[start GIVEN MATERIAL]
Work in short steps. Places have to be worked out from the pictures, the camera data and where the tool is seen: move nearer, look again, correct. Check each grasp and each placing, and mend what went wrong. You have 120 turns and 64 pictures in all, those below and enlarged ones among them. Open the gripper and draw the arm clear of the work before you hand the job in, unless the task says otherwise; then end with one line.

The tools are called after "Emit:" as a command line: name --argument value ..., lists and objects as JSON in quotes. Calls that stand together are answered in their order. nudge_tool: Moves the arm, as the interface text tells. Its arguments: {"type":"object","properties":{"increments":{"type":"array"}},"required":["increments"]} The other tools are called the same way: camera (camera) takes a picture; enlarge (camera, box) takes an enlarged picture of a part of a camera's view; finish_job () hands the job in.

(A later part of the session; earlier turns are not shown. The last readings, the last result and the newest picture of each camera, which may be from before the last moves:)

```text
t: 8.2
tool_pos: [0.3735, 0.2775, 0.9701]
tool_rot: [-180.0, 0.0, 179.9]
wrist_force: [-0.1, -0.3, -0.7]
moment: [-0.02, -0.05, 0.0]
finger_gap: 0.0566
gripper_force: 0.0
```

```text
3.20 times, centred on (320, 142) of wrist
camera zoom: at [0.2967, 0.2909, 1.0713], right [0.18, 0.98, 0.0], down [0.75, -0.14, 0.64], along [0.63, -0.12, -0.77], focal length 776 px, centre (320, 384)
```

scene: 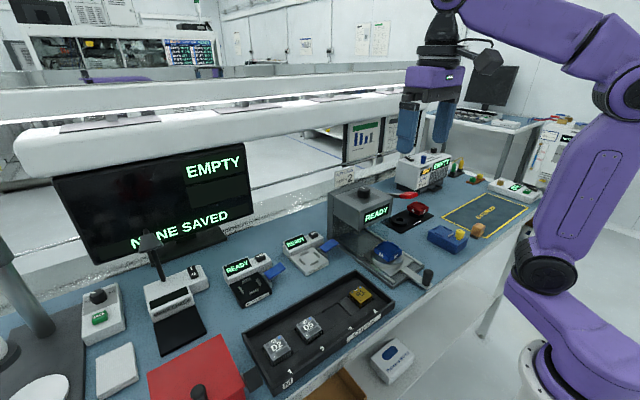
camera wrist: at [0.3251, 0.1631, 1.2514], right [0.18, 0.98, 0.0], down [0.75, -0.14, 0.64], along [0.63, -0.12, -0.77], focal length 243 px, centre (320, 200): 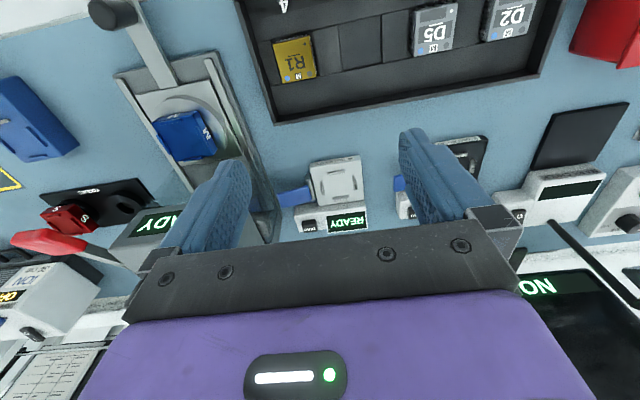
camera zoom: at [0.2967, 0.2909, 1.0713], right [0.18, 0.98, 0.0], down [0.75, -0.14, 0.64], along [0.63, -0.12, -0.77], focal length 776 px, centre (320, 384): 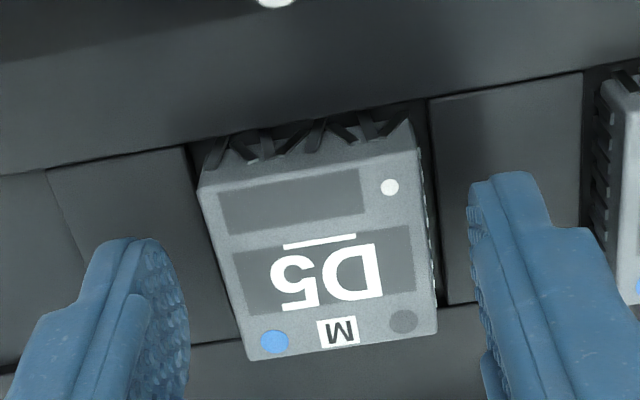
[end GIVEN MATERIAL]
[start SUPPLIED PASSAGE]
I was going to write about what has happened with the Visiting Forces Agreement between the Philippines and the United States, and the past that has gone and probabilities that may come along with it, but this morning, I awoke with a clanging cymbal of a news report about the large mass of Bicolano children who can’t read. I have certainly come across ten to twelve year olds who can’t decently decode written symbols when asked to, but there couldn’t be that many of them (or could there be?).

“Of the 70,000, 18,143 are pupils in Grades 3 to 6, data released by Grace Rabelas, education supervisor for curriculum and learning management division of DepEd Bicol, showed. Rabelas said the rest of what she called “nonreaders” were in Grades 1 to 2. The data were based on results of pretests administered by the Philippine Informal Reading Inventory (Phil-IRI) between July and August 2019. The finding is another proof that the Philippines’ ranking last in reading among 79 countries and economies in the 2018 Program for International Student Assessment (Pisa) is not a fluke.” (https://newsinfo.inquirer.net)

Okay, so, why did they publish only the Bicol results???? Are we the worst performing region? The reports did not seem to indicate that, but it ever so emphasizes the large number of pupils in Bicol schools who can’t read, implying a less than average mental capacity of people in these here parts of the archipelago. What is this? Some sort of propaganda? In the tradition of the reference to Naga as the hotbed of shabu? I believe that a fairer presentation of data would be one that includes all regions ranked in order. I would suppose that release and publication of such reports have a constructive nature and would be the basis for reinforcing literacy programs to decrease the number of non-readers, but the public deserves the complete data. Don’t mistake this for bitterness or a crab mentality to also pull other regions down, but the report obviously singles out Bicol without any form of reference to our neighbors. For all we know, this situation could be the national norm, or higher than the national average, but how could we tell without the other data?
[end SUPPLIED PASSAGE]
→ **WORK TO COMPLETE**
Set down the supplied passage as it stands from "I was going" to "could there be?).", and nothing more.

→ **ANSWER TO THE EXERCISE**
I was going to write about what has happened with the Visiting Forces Agreement between the Philippines and the United States, and the past that has gone and probabilities that may come along with it, but this morning, I awoke with a clanging cymbal of a news report about the large mass of Bicolano children who can’t read. I have certainly come across ten to twelve year olds who can’t decently decode written symbols when asked to, but there couldn’t be that many of them (or could there be?).